Ci rimangono "The Proud And The Broken" e "Ministrium". Dolce e delicato l'intro di pianoforte nella prima, anche se viene subito spezzato dall'incedere brutale delle chitarre, del basso e delle percussioni. Innegabilmente un pezzo di valore, che scommetto andrà molto bene dal vivo e in cui si ha modo di apprezzare particolarmente il colore della voce di Karevik, molto sensuale e accattivante. Decisamente preziosi anche gli assoli di chitarra che, con trilli e stridori, riescono a dare ancora più calore e spessore a una traccia impegnativa, di quasi 6 minuti e mezzo. A concludere l'album in maniera elegante e un po' manieristica uno splendido pezzo strumentale, in cui, verso le fine, partono imponenti cori in latino.

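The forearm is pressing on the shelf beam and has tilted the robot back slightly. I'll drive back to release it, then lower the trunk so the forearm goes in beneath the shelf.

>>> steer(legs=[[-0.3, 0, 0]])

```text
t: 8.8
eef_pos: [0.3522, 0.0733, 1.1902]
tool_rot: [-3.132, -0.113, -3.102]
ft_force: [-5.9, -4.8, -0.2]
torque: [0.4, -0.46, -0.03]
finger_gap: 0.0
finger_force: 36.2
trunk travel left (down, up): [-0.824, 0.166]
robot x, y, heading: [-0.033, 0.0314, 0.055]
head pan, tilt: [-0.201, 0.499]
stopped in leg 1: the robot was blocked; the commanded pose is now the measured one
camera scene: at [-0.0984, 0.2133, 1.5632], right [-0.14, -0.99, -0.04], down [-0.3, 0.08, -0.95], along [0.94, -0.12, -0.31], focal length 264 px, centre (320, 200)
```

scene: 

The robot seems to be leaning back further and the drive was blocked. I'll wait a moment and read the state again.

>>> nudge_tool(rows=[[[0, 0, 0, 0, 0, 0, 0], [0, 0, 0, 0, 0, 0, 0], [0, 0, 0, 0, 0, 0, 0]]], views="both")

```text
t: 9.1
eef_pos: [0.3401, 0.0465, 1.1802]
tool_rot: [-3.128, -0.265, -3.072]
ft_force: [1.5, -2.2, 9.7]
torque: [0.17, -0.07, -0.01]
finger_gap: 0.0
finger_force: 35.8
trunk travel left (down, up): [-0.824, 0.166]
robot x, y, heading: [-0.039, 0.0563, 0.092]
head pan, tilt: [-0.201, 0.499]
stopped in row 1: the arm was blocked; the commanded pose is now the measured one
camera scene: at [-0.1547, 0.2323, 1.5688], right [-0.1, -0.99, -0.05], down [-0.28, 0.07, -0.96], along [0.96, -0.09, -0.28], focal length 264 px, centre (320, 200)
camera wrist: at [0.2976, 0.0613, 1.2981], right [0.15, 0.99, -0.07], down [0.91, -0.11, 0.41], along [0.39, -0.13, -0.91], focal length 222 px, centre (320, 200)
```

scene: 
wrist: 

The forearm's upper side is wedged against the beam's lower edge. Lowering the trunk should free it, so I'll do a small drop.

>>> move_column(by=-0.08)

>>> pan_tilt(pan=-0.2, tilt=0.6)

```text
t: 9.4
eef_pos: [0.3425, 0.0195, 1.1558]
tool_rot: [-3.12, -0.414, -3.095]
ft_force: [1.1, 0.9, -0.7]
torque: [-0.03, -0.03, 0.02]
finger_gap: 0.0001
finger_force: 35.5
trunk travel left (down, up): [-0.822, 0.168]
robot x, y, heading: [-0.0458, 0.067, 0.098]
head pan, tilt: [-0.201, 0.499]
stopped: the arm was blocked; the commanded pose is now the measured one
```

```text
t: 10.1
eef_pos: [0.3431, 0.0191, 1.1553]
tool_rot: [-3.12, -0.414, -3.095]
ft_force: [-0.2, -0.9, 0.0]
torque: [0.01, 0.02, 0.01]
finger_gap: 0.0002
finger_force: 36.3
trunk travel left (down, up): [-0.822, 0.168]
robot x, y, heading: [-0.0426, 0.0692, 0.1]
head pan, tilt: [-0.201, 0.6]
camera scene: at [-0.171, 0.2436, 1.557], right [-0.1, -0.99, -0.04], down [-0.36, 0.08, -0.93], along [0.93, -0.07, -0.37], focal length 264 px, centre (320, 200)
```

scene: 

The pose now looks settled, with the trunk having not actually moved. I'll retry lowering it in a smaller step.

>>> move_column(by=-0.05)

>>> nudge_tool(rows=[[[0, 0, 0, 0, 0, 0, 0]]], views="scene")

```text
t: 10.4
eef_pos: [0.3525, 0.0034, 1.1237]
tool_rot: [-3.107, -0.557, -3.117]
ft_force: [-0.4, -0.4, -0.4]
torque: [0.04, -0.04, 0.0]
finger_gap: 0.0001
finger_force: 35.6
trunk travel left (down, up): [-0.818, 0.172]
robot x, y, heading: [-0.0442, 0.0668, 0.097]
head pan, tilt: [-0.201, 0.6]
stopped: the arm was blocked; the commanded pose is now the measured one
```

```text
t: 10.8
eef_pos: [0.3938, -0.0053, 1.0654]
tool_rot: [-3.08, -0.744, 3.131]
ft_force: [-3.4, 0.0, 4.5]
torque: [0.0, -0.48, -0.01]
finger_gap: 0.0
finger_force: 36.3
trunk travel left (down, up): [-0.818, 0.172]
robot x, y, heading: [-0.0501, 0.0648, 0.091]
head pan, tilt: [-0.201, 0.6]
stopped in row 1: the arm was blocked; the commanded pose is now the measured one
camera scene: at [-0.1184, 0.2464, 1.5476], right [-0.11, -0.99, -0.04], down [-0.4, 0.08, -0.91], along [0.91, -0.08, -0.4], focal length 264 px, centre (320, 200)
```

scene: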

Non può lasciare indifferenti questo The Shadow Theory, anche se, probabilmente, servirà più di un ascolto per poterlo pienamente apprezzare. E' uno di quegli album in cui, ogni volta che lo si mette su, si coglie qualcosa di nuovo, qualche particolare che precedentemente era sfuggito.

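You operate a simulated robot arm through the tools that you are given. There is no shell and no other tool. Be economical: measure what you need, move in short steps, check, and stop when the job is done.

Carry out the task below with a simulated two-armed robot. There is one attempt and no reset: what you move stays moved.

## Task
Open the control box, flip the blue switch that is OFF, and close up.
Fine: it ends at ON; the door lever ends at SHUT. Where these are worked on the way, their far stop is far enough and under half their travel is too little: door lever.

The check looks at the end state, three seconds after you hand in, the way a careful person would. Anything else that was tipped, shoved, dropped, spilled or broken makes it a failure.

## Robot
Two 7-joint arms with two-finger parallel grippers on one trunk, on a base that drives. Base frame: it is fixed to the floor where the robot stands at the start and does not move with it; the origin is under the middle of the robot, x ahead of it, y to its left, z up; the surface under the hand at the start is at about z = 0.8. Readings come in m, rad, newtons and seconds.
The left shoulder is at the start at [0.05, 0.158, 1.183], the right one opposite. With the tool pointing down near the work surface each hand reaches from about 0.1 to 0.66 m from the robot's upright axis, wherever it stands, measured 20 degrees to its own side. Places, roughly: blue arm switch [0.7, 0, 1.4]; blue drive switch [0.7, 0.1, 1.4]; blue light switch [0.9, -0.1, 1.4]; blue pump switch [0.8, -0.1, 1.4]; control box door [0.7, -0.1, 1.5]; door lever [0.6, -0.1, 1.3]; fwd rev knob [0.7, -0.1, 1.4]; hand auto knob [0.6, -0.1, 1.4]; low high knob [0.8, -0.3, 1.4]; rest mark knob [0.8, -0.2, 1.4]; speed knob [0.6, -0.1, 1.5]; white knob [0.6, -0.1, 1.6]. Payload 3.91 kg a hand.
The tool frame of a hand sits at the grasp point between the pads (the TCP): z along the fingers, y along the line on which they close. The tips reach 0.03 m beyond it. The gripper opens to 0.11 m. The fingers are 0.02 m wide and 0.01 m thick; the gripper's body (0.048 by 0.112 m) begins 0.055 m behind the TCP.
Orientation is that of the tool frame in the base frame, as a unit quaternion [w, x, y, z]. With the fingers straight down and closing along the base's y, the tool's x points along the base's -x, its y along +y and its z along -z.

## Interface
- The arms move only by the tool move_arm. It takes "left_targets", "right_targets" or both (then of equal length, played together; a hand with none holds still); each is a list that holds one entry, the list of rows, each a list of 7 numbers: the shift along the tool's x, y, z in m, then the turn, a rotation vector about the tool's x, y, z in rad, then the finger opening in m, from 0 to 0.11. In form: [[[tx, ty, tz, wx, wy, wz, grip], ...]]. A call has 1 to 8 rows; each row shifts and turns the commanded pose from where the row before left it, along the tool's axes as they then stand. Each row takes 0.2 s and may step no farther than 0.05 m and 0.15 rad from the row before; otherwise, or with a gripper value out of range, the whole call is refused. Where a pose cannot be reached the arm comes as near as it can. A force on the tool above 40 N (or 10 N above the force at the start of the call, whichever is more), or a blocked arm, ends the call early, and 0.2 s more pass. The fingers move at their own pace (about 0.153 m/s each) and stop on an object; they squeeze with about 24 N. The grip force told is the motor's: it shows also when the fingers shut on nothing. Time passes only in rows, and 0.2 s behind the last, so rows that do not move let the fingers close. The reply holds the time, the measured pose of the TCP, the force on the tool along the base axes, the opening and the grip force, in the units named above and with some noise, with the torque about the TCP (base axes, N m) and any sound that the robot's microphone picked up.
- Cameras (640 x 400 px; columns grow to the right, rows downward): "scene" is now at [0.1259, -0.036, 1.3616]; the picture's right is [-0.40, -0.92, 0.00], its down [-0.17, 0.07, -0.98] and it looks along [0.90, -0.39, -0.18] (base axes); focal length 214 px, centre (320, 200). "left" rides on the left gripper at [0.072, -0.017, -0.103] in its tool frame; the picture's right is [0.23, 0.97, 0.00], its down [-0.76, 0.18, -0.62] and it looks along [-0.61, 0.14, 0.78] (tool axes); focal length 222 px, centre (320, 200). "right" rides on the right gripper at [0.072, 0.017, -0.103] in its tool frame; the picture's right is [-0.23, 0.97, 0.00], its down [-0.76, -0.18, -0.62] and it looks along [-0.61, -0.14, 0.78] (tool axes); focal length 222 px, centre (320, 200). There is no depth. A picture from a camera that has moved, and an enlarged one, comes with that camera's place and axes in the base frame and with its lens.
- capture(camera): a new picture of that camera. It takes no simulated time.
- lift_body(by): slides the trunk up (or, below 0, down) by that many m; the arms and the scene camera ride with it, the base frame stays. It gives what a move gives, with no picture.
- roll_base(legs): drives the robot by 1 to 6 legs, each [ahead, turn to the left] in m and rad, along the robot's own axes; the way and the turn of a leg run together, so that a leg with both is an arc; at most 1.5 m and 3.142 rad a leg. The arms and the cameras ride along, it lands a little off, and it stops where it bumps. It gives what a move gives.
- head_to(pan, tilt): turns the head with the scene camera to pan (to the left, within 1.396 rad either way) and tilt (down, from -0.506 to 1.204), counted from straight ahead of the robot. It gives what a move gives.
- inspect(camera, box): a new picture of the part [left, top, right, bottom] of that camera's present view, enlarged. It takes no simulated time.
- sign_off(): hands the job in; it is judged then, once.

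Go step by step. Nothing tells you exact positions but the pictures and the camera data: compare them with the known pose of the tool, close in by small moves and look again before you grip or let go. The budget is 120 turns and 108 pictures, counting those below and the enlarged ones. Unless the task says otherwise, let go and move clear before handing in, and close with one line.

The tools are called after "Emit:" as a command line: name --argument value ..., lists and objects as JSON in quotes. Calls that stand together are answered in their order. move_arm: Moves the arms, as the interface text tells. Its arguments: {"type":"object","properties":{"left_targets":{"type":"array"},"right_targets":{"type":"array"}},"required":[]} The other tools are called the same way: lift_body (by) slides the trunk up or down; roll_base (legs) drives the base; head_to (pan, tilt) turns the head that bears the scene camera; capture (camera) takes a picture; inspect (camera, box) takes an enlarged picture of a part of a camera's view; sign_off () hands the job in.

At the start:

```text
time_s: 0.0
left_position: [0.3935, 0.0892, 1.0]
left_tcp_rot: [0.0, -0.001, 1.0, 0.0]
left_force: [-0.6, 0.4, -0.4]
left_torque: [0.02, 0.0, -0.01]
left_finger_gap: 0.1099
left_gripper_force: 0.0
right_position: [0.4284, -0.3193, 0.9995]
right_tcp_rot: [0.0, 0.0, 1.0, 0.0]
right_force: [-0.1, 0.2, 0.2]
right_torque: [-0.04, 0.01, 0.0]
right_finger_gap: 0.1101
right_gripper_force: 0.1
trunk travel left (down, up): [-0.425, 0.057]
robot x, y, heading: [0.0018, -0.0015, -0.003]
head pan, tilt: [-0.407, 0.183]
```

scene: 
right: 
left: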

Ovviamente non posso che consigliarlo agli amanti del genere, perché è indubbiamente ben concepito e con un processo compositivo pressoché ineccepibile. Però, sempre opinione mia, personalissima, la butto lì, non me ne vogliate, io mi sarei aspettata quel qualcosa in più da una band di veterani, non tanto a livello di tecnica, quanto più forse a livello di coinvolgimento emotivo che, tranne per alcuni pezzi, in cui mi è parso subito evidente, in altri era un po' più freddo e sterile.
Ad ogni modo, speriamo di poter ascoltare presto i Kamelot dal vivo anche qui in Italia, anche perché, magari, la dimensione live potrebbe far apprezzare maggiormente un album comunque degno di nota e restituirgli un po' più di cuore.